彼は寡黙であった。或いはその言動は他者に理解不能、誤解されうる印象を与えた。酒乱、淫乱、冷酷、有情無情が混沌たる彼の衣装であった。
自ら修繕屋という立場を日常に実践した希有な歌わぬ詩人であった。分野、意識のレベルを超えて酒を飲み、アルコール共同体と称して種種雑多なる人物と交流をもち、その人脈を継承維持しうるは皆無と言えるほど至難事である。
無私なる精神を蔵し、深々とした緻密なる心情と透徹した思考、及び不屈の意志を血肉化し、さらに真摯なる求道精神を必要とする。彼を慕う者はあまたいれども所詮自称ファンにすぎない。
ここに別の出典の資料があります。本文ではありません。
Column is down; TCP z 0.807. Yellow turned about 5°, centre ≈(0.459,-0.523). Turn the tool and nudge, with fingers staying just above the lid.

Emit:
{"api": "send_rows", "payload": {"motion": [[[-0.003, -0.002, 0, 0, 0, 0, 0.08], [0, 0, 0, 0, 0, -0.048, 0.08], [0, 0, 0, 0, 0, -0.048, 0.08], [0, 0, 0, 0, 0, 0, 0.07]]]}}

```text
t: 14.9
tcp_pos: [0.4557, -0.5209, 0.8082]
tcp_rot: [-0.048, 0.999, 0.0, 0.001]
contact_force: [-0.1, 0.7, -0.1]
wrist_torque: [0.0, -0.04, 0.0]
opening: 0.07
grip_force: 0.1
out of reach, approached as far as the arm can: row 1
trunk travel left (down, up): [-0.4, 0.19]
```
彼の苦悩は彼自身ではなく他者の苦悩であるということを正確に現す言葉が見いだせぬ。「いかにかすべきわがこころ」に彼自身翻弄されていた。と言っても何のことやら分かるまい。
百万の桜の下に酔い臥して恥濃きわれををののき嗤ふ
数しれぬ過失は酒とともにありその酒抱きてけふも堕ちなん
彼の晩年の数少ない自虐的なこの二首の歌には名状し難い激しい苦悩が秘められている。
彼は多感な時期に三島由紀夫と出会い、そして自決という決別は他者の窺い知れぬ傷痕を、痛苦を刻印したであろう。
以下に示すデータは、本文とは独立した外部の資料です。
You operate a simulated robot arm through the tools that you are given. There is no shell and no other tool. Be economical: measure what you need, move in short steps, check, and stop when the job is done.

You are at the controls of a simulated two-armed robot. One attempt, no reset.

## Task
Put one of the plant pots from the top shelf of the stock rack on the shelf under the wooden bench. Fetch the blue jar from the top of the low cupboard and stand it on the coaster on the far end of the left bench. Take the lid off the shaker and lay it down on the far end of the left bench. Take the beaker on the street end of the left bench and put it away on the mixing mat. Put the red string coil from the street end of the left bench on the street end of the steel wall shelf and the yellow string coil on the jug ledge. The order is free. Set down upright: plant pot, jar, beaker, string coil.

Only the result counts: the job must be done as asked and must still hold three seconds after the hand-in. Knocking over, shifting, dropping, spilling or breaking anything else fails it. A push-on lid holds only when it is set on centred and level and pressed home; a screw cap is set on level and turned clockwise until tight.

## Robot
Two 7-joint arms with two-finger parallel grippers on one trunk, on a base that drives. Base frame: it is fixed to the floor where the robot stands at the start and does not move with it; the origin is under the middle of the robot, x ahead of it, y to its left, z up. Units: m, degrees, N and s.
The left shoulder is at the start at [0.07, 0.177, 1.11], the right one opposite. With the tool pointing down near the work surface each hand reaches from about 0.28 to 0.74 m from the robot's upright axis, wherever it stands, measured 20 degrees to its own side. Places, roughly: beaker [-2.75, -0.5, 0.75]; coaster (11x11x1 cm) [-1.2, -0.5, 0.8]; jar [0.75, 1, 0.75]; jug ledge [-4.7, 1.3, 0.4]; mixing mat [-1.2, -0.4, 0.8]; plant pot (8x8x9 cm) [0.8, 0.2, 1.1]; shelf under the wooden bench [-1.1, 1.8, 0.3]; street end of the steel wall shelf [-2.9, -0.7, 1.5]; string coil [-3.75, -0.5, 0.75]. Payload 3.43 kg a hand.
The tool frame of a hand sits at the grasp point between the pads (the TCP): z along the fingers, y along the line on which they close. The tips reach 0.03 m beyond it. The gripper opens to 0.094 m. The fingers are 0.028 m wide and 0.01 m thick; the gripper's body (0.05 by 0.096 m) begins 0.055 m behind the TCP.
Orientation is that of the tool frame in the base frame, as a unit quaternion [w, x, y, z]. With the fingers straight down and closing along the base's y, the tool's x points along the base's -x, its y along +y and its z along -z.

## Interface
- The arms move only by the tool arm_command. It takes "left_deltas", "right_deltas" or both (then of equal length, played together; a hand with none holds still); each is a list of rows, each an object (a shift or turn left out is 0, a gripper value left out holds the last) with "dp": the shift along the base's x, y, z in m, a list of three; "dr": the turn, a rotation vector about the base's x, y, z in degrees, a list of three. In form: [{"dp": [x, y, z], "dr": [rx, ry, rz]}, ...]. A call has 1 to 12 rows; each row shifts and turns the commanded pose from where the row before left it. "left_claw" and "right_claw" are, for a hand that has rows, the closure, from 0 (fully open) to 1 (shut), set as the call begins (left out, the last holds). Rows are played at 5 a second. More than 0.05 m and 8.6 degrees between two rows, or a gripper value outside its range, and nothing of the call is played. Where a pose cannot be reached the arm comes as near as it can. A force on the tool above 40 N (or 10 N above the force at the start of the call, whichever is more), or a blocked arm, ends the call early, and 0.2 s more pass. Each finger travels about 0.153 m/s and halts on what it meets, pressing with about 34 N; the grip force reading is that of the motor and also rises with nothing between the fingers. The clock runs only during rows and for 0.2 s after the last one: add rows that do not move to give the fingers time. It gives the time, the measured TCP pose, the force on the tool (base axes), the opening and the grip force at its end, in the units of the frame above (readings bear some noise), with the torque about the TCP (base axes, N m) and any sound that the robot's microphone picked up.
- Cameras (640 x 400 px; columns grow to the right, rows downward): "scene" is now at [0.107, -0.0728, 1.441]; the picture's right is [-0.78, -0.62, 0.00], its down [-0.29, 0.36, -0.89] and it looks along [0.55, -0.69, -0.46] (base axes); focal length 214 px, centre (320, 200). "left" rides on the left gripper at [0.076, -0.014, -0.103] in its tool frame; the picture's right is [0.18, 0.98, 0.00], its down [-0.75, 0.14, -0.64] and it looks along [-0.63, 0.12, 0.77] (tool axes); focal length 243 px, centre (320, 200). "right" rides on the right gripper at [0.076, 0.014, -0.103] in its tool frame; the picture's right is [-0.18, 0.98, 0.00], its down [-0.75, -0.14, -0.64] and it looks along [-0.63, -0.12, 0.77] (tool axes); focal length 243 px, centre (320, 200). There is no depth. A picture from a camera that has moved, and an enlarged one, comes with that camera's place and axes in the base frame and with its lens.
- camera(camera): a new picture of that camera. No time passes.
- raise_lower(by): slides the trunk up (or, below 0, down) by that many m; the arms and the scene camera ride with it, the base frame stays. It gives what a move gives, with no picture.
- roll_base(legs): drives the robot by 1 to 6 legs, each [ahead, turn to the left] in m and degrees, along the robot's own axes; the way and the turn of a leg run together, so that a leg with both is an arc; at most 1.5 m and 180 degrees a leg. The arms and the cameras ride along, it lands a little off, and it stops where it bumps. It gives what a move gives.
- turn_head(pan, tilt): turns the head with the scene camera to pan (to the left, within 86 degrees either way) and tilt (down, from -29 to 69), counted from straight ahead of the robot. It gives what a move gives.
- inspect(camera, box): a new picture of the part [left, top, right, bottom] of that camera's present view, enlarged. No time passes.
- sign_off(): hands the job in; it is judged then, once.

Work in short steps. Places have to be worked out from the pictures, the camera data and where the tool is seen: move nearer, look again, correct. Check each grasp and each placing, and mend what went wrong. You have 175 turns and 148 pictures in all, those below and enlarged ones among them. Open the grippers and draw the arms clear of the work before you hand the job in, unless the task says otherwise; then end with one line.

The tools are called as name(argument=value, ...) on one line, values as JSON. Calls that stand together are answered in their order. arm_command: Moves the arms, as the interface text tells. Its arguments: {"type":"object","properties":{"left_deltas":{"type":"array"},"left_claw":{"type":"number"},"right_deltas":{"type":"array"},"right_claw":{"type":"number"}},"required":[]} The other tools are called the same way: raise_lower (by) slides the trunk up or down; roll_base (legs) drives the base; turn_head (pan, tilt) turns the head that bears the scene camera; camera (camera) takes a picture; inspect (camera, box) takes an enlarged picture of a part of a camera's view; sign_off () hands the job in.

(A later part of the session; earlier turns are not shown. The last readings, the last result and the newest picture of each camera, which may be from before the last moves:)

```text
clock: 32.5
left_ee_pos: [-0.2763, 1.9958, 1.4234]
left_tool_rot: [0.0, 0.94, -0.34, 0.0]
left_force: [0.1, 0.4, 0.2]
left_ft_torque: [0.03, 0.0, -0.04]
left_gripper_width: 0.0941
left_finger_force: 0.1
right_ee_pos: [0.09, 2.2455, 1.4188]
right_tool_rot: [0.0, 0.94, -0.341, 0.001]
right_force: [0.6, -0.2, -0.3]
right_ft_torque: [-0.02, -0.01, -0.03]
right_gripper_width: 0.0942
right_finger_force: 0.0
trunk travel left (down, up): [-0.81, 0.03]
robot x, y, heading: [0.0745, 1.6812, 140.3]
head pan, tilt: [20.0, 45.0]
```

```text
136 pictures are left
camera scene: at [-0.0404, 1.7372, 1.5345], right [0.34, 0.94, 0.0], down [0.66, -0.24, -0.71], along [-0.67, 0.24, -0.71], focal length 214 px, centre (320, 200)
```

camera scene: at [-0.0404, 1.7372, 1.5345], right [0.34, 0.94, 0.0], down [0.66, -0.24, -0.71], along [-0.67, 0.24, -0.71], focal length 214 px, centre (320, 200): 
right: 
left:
不撓不屈の意志をもってしても現代の相対化された不毛の対人関係を変革せしめることの困難さは筆舌に窮する。この暗澹たる状況にどっぷりとおのが身を浸して生き抜いたという意味では享年五十三歳は長生きともいえ
るであろう。
他者との比較等詮無きことであるにしても、想像を絶する軋み、苦渋の人生であった。
漆黒の闇の淵なる神楽舞その笛の音は虚無の使者かは間近なる自己の死を見据えての一首である。
――自らに息絶えるまで自己表現を禁じ、おのれを素材として媒体として供儀に捧げた希有かつ真摯な恐るべき詩人であった。